* **EXCERPTED PASSAGE**:

* * * * * * *

Lost Highways, Old Men, And Gas Stations

I like the lost highways, where time has passed by, leaving its mark then moving on. A moment captured in time, then forgotten. I like the sound of gravel crunching beneath my boots and the sound of a rusty sign swinging in the wind

I like the intensity of looking into the old men’s eyes that sit in front of the old gas stations and seeing their journey written on their souls.

I see beauty in the deserted garden. The gate is broken and rusty, the paths overgrown, the pools cloudy and the fish long gone. I walk these paths and I can feel the ghost of lovers that once met here and of songs now silent.

It has been a while since I rode the lost highway. I reflect back on what I learned traveling these back roads and byways. They are life’s way of educating us and teaching us the things we need to know to prepare us for the day we leave the lost highway and make our way back to society.

Point Of View

At a young age, I hiked and hitched hiked across the south working in tobacco fields, picking cotton and in orange groves. I walked for days on a railroad track camping out at night under the stars, sometimes hiding in a freight car and going where the rails took me. I slept in bunkhouses with people and heard their stories. I learned that everyone has a story and something to teach you. I learned gratitude from people who shared with me some of the small amount of food they had.

* * * * * * *

* **RAW DATA**:

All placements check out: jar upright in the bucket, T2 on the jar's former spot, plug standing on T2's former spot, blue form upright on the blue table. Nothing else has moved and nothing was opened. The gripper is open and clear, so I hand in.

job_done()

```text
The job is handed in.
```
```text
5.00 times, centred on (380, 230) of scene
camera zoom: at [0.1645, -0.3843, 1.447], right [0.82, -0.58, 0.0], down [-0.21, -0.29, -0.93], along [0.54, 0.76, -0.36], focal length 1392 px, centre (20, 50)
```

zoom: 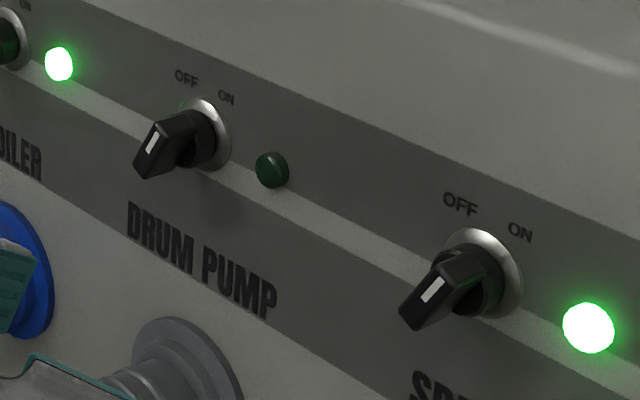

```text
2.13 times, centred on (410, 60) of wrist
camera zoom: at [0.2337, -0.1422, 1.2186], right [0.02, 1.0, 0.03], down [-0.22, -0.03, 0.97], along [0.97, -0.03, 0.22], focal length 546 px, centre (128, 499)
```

* * * * * * *

* **EXERCISE DETAILS**:
Copy the excerpted passage in full.

* **COMPLETE OUTPUT**:
Lost Highways, Old Men, And Gas Stations

I like the lost highways, where time has passed by, leaving its mark then moving on. A moment captured in time, then forgotten. I like the sound of gravel crunching beneath my boots and the sound of a rusty sign swinging in the wind

I like the intensity of looking into the old men’s eyes that sit in front of the old gas stations and seeing their journey written on their souls.

I see beauty in the deserted garden. The gate is broken and rusty, the paths overgrown, the pools cloudy and the fish long gone. I walk these paths and I can feel the ghost of lovers that once met here and of songs now silent.

It has been a while since I rode the lost highway. I reflect back on what I learned traveling these back roads and byways. They are life’s way of educating us and teaching us the things we need to know to prepare us for the day we leave the lost highway and make our way back to society.

Point Of View

At a young age, I hiked and hitched hiked across the south working in tobacco fields, picking cotton and in orange groves. I walked for days on a railroad track camping out at night under the stars, sometimes hiding in a freight car and going where the rails took me. I slept in bunkhouses with people and heard their stories. I learned that everyone has a story and something to teach you. I learned gratitude from people who shared with me some of the small amount of food they had.